By Suzanne Cosgrove
DETROIT (MNI) Oct 17 Chicago Federal Reserve President Charles
Evans Tuesday night argued in favor of additional action by the Federal
Reserve if current actions do not spark economic growth.
“The most recent revision revision in LEI” showed U.S growth “is
going to be muted,” he told reporters after a speech to Michigan
educators.
Asked by an audience member about the success of the Fed’s
“Operation Twist,” he stressed it is an important way that demonstrates
that the Fed can be additionally accommodative. But he added
that if, “If Operation Twist is not doing enough, we need to do more.”
Evans said that he could not comment on the Fed’s policy meetings,
but he added that I think inflationary pressures “are much more benign”
than some others believe. “I think monetary policy can remain
accommodative for a long time to come,” he told reporters.
Evans added that the Fed should provide as much clarity after their
policy meetings as possible, dissipating public concern about a
tightening of monetary policy and “taking some of the guesswork out”
of decipering the of the Fed’s views of economic conditions.
In his earlier prepared remarks, Evans proposed the Fed spell out
in policy statements a commitment to keeping short-term rates at zero
“until either the unemployment rate goes below 7% or the outlook for
inflation over the medium term goes above 3%.”
“Such policies should enable us to make progress toward our
mandated goals,” he said, but “if this progress is too slow, then we
should move forward with increased purchases of longer-term securities.”
He added that if while “optimal policy” would be consistent with
inflation “running above our 2% target for some time, this policy does
not abandon the 2% target for long-run inflation.”

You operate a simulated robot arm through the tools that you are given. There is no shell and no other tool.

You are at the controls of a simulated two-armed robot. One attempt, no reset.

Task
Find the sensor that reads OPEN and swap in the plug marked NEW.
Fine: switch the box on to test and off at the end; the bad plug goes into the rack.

“I see a 3% inflation threshold as a safeguard against inflation
running too high for too long and thus unhinging longer-run inflation
expectations,” Evans said.
If even that is not enough, he went on, “then we should move
forward with increased purchases of longer-term securities. We might
even consider a regime in which we reevaluate our progress toward our
policy goals and the rate of purchase of such assets at every FOMC
meeting.”
“I understand that some may find such a policy proposal to be hard
to understand, or even risky,” Evans said. “But these are not ordinary
times — we are in the aftermath of a financial crisis with massive
output gaps, with stubborn debt overhangs and high degrees of household
and business caution that are weighing on economic activity.”